### Required task
Set down only the lines running from the one with "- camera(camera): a" to the one with "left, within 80", both lines included, exactly as they stand, please.
** BEGIN Provided entries **
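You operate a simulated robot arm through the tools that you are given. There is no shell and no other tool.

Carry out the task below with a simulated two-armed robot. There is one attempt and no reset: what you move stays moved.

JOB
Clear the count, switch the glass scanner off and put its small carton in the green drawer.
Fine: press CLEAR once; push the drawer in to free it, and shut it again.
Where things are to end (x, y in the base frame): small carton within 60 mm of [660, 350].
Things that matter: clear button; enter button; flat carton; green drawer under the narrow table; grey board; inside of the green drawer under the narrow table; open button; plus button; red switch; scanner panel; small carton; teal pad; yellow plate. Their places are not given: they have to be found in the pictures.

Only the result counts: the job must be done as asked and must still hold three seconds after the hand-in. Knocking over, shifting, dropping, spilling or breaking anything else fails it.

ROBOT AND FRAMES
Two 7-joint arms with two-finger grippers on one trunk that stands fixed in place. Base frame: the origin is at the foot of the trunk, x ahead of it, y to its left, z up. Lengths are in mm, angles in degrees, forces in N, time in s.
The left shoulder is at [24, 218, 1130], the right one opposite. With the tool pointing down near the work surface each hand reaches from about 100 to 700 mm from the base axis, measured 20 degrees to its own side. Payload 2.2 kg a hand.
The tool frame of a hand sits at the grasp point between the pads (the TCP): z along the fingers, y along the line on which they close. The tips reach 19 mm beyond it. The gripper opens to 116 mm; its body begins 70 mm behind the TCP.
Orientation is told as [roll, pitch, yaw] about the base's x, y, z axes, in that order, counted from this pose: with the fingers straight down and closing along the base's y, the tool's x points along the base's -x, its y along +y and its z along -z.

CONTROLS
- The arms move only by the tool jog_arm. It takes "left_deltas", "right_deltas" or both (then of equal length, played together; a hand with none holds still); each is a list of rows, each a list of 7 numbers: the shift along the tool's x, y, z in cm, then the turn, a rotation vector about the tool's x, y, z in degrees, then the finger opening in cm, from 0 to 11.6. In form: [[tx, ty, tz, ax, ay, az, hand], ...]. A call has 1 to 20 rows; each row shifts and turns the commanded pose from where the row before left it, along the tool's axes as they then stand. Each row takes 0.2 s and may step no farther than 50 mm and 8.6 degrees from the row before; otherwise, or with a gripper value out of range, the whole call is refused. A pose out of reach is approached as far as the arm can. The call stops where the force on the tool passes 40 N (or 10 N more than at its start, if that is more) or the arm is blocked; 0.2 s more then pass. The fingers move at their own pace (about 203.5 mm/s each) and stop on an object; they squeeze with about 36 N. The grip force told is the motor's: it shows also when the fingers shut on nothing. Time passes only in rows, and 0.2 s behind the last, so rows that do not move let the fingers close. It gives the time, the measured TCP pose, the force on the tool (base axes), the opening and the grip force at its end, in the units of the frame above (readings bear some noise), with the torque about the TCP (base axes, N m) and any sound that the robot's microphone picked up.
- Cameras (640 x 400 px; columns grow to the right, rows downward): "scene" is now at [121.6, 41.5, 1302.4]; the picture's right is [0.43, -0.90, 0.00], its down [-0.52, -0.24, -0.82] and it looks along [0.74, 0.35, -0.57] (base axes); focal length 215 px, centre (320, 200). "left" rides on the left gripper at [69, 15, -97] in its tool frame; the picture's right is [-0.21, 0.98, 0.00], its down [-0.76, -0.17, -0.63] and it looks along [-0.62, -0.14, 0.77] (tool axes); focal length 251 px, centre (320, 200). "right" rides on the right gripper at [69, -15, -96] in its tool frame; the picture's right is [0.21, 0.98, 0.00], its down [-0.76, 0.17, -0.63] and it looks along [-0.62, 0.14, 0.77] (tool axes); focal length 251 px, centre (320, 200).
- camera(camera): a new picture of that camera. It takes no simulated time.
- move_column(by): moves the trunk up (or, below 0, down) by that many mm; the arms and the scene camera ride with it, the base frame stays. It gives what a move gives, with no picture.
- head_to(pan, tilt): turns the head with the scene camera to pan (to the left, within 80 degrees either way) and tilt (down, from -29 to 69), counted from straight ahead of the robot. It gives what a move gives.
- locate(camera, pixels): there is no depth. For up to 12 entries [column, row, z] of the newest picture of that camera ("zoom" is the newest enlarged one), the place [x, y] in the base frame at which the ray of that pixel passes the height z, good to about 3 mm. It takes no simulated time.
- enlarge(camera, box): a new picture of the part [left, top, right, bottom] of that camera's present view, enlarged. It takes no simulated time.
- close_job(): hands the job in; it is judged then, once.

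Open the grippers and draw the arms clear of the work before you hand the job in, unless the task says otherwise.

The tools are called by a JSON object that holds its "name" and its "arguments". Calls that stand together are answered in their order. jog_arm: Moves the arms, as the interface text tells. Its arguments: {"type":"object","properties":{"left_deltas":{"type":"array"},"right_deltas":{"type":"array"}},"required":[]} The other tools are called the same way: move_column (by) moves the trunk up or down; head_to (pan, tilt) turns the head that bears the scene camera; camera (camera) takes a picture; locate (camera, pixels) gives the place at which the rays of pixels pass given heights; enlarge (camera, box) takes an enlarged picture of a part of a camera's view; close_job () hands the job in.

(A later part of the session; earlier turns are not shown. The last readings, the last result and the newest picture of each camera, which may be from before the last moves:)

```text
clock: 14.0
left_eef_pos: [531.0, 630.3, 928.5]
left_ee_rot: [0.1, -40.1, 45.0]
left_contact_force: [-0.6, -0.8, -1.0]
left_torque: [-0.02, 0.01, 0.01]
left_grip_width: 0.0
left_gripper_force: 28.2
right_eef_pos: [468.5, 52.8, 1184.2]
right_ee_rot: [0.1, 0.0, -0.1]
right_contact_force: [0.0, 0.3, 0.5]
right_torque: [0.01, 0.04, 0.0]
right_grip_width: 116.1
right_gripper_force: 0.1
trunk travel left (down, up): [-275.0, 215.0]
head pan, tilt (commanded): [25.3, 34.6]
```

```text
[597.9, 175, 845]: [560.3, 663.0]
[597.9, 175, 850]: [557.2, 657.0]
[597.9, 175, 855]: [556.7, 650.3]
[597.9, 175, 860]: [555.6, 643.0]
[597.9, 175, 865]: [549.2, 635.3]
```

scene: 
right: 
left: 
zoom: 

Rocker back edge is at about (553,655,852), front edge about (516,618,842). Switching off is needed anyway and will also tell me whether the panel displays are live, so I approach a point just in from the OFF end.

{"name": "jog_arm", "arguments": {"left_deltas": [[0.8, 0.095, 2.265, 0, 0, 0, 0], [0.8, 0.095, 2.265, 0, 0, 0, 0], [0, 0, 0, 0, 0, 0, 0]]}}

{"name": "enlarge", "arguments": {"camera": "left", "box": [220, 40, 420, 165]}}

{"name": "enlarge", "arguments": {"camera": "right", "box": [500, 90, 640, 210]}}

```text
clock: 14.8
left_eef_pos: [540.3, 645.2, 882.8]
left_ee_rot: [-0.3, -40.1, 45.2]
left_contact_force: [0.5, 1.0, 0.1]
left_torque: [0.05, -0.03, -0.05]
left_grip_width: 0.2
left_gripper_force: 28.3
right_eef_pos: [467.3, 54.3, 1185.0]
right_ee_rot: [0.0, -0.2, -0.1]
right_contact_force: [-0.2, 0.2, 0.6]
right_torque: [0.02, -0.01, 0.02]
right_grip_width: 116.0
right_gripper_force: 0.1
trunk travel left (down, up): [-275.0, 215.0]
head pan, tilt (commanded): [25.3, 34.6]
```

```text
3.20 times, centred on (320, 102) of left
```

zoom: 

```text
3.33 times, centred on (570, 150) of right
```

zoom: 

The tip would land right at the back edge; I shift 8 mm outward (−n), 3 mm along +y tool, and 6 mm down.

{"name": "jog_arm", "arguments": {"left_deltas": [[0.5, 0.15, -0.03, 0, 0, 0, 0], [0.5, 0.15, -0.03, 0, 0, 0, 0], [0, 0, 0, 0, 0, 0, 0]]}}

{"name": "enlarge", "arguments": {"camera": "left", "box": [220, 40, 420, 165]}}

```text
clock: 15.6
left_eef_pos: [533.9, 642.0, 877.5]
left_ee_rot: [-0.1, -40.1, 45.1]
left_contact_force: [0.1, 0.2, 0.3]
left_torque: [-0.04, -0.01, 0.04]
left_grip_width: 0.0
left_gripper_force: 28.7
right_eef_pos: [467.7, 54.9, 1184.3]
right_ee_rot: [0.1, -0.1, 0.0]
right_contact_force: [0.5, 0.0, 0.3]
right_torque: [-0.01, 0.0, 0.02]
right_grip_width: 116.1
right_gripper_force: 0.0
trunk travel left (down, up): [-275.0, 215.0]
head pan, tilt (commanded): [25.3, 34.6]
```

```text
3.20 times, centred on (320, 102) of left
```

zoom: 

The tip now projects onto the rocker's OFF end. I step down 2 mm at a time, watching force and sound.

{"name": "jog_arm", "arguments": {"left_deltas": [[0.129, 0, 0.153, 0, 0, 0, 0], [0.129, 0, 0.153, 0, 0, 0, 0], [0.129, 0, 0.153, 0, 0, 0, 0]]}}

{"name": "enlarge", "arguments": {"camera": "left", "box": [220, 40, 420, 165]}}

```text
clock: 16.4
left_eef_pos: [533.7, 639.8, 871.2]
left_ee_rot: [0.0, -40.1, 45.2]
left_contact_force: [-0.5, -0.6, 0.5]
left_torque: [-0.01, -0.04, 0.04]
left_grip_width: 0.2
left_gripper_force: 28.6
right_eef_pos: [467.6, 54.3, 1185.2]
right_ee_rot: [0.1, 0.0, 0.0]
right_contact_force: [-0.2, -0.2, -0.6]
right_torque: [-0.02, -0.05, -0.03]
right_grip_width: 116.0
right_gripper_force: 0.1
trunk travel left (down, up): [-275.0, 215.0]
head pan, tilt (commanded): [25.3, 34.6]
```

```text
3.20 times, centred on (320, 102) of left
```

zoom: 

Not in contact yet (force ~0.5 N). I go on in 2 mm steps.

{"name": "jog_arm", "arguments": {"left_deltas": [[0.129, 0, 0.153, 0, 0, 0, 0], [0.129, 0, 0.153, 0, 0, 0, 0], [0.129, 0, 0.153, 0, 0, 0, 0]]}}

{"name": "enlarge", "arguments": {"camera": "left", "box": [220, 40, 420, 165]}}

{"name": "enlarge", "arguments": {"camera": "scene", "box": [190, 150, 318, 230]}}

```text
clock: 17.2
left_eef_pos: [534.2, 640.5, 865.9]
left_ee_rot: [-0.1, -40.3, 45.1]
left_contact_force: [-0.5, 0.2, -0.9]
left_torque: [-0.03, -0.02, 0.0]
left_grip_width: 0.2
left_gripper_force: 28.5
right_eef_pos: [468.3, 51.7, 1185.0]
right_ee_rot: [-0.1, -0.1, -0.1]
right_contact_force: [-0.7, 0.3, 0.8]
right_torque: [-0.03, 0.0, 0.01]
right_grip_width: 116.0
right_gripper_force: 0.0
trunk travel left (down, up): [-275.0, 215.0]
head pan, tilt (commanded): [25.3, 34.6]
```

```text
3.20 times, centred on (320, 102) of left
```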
** END Provided entries **
** BEGIN Provided entries **
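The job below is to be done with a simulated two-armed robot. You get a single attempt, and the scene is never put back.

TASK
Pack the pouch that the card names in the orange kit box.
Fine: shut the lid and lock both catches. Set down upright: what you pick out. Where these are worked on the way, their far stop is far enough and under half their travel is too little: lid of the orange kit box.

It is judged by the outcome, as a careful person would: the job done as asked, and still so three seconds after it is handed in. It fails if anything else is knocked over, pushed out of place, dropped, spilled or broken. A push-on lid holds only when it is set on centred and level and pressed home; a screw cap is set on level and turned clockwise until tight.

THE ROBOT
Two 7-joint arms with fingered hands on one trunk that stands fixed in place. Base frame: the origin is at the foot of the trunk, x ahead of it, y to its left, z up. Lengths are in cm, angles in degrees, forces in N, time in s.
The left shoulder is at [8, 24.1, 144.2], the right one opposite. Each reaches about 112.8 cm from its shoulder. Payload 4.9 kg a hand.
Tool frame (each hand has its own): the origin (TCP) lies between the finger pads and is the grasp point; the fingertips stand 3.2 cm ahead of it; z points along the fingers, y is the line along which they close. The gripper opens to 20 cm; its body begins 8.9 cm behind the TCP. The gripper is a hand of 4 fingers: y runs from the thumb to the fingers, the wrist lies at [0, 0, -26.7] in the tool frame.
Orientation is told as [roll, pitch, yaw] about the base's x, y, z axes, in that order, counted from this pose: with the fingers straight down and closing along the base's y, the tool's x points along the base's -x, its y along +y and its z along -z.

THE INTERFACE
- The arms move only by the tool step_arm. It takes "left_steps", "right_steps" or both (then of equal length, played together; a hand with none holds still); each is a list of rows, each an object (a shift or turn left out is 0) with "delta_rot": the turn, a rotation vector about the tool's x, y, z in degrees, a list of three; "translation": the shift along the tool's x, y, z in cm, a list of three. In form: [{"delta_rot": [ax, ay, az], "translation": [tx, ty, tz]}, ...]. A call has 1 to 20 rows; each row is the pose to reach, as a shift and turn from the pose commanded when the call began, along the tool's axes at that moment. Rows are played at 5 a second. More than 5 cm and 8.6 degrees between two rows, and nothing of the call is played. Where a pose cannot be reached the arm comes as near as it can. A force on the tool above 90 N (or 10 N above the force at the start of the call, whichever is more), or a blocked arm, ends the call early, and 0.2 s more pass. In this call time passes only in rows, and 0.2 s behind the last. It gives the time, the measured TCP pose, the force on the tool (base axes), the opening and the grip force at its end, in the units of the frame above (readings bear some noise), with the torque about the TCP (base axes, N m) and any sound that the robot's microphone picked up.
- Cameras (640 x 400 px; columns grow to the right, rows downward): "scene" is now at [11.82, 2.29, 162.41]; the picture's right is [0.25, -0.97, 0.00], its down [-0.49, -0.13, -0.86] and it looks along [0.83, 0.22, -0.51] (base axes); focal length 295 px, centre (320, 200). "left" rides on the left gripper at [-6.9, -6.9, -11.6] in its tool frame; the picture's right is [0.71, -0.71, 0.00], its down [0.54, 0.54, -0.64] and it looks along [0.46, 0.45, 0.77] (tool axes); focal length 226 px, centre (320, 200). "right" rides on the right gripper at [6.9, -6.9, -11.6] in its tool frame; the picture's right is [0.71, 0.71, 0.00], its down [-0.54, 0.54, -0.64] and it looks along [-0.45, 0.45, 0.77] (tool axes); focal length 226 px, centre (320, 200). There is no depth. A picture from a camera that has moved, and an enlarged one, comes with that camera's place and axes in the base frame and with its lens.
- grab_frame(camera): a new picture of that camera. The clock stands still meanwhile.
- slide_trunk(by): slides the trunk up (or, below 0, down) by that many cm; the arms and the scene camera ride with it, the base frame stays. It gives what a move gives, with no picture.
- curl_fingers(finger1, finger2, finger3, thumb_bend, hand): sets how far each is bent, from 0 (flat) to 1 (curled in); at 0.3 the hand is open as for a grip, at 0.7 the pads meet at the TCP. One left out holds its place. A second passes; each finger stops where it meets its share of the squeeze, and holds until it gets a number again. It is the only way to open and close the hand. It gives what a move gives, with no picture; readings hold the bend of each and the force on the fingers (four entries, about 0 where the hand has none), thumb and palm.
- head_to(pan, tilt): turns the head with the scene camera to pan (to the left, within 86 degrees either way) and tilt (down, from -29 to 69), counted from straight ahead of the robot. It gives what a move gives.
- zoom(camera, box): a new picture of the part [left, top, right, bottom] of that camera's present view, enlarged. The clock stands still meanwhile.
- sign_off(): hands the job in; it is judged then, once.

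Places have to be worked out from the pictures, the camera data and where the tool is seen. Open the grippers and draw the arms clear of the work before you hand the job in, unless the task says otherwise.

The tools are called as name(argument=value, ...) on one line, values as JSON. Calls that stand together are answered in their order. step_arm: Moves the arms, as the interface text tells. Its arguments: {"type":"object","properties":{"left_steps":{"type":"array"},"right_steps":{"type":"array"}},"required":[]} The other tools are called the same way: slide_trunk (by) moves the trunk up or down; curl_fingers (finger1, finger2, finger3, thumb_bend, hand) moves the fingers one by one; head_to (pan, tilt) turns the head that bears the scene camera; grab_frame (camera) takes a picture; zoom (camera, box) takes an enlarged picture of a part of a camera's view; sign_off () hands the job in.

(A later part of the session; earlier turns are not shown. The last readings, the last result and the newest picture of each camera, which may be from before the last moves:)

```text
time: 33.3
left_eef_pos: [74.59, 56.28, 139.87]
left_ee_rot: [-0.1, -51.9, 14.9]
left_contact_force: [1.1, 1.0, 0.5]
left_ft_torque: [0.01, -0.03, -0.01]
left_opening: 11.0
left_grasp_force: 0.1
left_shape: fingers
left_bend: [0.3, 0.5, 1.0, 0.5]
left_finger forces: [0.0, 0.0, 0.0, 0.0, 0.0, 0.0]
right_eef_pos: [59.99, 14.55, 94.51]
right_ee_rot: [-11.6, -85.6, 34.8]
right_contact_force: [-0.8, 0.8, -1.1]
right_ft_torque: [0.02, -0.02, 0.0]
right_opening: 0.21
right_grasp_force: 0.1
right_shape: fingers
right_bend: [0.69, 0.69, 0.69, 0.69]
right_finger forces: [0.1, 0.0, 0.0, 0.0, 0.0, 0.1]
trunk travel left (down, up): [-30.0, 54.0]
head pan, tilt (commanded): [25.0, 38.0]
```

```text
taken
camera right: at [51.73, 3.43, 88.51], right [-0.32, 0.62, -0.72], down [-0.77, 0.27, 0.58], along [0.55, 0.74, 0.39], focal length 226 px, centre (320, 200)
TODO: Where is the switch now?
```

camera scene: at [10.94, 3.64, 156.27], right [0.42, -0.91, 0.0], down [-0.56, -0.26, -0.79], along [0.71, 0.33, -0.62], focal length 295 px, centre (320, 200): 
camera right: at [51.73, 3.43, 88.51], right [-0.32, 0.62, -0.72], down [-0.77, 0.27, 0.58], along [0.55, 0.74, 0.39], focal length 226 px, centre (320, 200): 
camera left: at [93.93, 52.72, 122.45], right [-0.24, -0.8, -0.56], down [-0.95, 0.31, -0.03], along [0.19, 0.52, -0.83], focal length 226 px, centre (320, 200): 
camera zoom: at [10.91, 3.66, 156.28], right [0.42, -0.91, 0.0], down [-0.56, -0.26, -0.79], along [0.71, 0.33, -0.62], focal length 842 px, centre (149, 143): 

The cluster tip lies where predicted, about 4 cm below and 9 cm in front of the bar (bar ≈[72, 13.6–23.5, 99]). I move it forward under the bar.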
** END Provided entries **
** BEGIN Provided entries **
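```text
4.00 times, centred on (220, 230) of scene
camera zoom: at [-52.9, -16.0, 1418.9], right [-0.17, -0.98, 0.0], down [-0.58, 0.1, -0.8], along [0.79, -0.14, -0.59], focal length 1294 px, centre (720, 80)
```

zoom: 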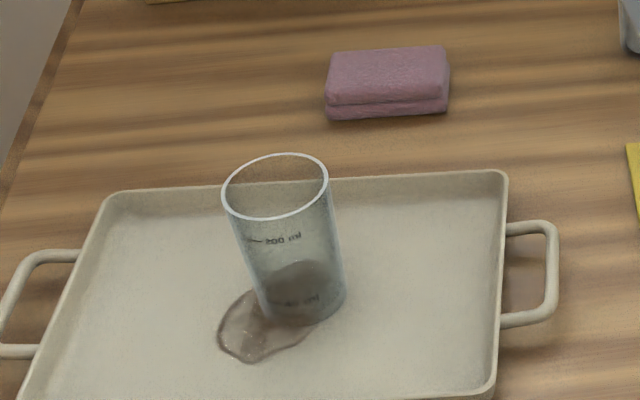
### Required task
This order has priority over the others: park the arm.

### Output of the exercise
** END Provided entries **
### Output of the exercise
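- camera(camera): a new picture of that camera. It takes no simulated time.
- move_column(by): moves the trunk up (or, below 0, down) by that many mm; the arms and the scene camera ride with it, the base frame stays. It gives what a move gives, with no picture.
- head_to(pan, tilt): turns the head with the scene camera to pan (to the left, within 80 degrees either way) and tilt (down, from -29 to 69), counted from straight ahead of the robot. It gives what a move gives.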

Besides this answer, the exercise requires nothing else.